**TEXT SECTION**
##########

Cette filiation se retrouve dans la caractérisation, essentielle, du thatchérisme comme « populisme autoritaire ». Si cette notion ne fait pas l’objet d’une élaboration sophistiquée – elle est déployée, comme souvent chez Hall, dans des textes qui sont pour la plupart des textes d’intervention, écrits « à chaud », dans le feu de la polémique et d’une conjoncture particulière –, elle court néanmoins dans l’ensemble des textes de Hall sur la New Right et le thatchérisme, depuis la fin des années 1970 jusqu’aux articles sur le New Labour, en passant par « Le populisme autoritaire », sa réponse la plus développée aux attaques dont ses analyses firent l’objet, publiée dans la New Left Review en mai-juin 1985.

Il ne s’agit pas avec la notion de populisme autoritaire d’offrir une description ou une explication générale et complète du thatchérisme. Comme le rappelle Hall, cette notion est le produit d’un remaniement critique de celle d’« étatisme autoritaire » proposée par Nicos Poulantzas dans L’Etat, le pouvoir et le socialisme (11) pour penser la crise politique et la crise de l’État. Pour Poulantzas, s’efforçant de penser la crise de légitimité de l’État en s’inspirant des écrits d’Antonio Gramsci sur le concept d’hégémonie, l’expression « étatisme autoritaire » ne prétend pas signaler l’émergence d’un fascisme de type nouveau ou d’une forme exceptionnelle de l’Etat capitaliste ; elle désigne bien plutôt une forme nouvelle de la politique hégémonique, liée aux transformations contemporaines des rapports de classe : les alliances de classe traditionnelles étant devenues instables et contradictoires, le bloc dominant s’efforcerait d’imposer une nouvelle combinaison de consentement et de coercition, tendant vers le pôle coercitif, ou autoritaire, du spectre.

##########

**STORED DATA**
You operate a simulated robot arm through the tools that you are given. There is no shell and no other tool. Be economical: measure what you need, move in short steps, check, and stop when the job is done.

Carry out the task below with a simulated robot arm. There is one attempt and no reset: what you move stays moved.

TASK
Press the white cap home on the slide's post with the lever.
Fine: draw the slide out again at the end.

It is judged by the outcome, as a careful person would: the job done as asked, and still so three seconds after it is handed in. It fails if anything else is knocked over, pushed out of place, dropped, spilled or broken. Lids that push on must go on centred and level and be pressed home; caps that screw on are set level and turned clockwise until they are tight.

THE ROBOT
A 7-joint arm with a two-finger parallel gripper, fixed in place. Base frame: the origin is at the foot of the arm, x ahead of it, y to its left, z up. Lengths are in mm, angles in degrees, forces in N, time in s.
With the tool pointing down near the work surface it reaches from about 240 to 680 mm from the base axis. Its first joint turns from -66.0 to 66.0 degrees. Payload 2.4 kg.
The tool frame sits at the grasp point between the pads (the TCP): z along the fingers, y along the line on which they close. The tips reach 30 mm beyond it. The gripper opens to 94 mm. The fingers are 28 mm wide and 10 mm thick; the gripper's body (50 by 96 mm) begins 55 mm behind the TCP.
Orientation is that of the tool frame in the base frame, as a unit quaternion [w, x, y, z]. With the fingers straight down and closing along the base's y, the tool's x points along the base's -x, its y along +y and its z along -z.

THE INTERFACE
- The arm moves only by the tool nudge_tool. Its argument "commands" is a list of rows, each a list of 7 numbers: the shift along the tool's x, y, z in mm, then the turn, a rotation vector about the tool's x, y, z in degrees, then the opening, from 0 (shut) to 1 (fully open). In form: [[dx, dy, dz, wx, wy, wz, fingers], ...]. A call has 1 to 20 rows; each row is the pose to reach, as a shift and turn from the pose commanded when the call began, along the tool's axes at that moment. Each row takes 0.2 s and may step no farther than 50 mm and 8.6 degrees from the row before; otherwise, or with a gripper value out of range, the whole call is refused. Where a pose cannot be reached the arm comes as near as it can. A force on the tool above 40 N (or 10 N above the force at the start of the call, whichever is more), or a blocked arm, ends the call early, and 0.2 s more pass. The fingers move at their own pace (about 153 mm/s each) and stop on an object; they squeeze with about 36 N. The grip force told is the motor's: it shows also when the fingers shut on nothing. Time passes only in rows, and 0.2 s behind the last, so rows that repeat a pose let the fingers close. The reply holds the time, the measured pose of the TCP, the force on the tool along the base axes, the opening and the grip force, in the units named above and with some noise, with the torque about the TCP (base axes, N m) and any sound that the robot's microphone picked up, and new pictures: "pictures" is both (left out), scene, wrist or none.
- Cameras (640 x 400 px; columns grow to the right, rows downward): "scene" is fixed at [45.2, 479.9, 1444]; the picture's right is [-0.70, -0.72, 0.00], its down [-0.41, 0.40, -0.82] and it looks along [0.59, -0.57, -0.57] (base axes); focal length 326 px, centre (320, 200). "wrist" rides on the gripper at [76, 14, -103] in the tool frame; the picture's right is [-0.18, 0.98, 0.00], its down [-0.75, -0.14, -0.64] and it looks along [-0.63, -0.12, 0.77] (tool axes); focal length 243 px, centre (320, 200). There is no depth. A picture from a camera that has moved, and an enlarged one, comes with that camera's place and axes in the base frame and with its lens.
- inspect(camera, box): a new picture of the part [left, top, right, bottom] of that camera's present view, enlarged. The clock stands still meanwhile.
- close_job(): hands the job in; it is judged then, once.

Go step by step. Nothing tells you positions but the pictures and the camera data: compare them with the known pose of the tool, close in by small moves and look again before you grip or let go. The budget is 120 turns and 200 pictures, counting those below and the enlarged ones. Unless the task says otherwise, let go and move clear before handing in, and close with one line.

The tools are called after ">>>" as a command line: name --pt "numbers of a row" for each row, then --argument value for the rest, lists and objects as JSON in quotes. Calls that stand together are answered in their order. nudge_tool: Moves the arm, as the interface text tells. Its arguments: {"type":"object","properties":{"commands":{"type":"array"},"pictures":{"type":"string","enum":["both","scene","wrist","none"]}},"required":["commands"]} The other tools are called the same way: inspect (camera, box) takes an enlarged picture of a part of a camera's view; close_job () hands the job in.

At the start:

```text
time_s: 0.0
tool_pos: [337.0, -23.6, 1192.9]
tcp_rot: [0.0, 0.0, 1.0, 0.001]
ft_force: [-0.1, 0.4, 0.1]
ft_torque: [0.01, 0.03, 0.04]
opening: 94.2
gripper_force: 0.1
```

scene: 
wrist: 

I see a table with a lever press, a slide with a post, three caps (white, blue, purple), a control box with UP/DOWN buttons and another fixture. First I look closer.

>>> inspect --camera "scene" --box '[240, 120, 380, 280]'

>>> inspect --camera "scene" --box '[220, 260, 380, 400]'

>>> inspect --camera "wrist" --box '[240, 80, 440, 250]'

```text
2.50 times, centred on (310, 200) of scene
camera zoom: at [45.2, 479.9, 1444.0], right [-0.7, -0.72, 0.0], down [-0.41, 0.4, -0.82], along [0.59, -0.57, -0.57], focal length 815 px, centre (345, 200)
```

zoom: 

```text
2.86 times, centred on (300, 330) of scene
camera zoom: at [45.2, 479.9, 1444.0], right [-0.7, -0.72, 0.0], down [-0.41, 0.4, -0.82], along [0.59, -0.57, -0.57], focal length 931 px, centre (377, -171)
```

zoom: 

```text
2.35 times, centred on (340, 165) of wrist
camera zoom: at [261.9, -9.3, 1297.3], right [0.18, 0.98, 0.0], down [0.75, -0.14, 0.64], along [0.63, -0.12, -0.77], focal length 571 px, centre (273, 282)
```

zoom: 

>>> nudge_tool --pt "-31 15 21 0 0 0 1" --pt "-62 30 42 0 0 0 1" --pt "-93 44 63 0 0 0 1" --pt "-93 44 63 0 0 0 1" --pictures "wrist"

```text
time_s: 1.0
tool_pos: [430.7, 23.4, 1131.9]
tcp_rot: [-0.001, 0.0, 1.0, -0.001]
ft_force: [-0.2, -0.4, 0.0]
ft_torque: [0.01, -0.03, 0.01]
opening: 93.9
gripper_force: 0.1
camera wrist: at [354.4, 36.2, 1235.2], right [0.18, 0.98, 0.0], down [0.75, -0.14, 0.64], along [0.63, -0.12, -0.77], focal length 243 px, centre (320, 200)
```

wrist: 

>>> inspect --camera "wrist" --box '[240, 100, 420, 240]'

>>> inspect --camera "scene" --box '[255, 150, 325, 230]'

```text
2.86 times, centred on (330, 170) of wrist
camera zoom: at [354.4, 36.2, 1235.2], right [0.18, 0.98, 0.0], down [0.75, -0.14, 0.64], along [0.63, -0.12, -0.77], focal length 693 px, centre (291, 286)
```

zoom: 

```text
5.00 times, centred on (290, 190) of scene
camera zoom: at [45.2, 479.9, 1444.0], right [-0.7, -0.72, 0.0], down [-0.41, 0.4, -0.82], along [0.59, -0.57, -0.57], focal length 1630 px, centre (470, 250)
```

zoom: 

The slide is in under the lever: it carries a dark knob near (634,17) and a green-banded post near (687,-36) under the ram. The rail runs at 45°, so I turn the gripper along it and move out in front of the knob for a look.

##########

**WHAT IS BEING ASKED**
What does the text section say from "Cette filiation se" through "en mai-juin 1985."? Give the exact wording.

**WRITTEN RESPONSE**
Cette filiation se retrouve dans la caractérisation, essentielle, du thatchérisme comme « populisme autoritaire ». Si cette notion ne fait pas l’objet d’une élaboration sophistiquée – elle est déployée, comme souvent chez Hall, dans des textes qui sont pour la plupart des textes d’intervention, écrits « à chaud », dans le feu de la polémique et d’une conjoncture particulière –, elle court néanmoins dans l’ensemble des textes de Hall sur la New Right et le thatchérisme, depuis la fin des années 1970 jusqu’aux articles sur le New Labour, en passant par « Le populisme autoritaire », sa réponse la plus développée aux attaques dont ses analyses firent l’objet, publiée dans la New Left Review en mai-juin 1985.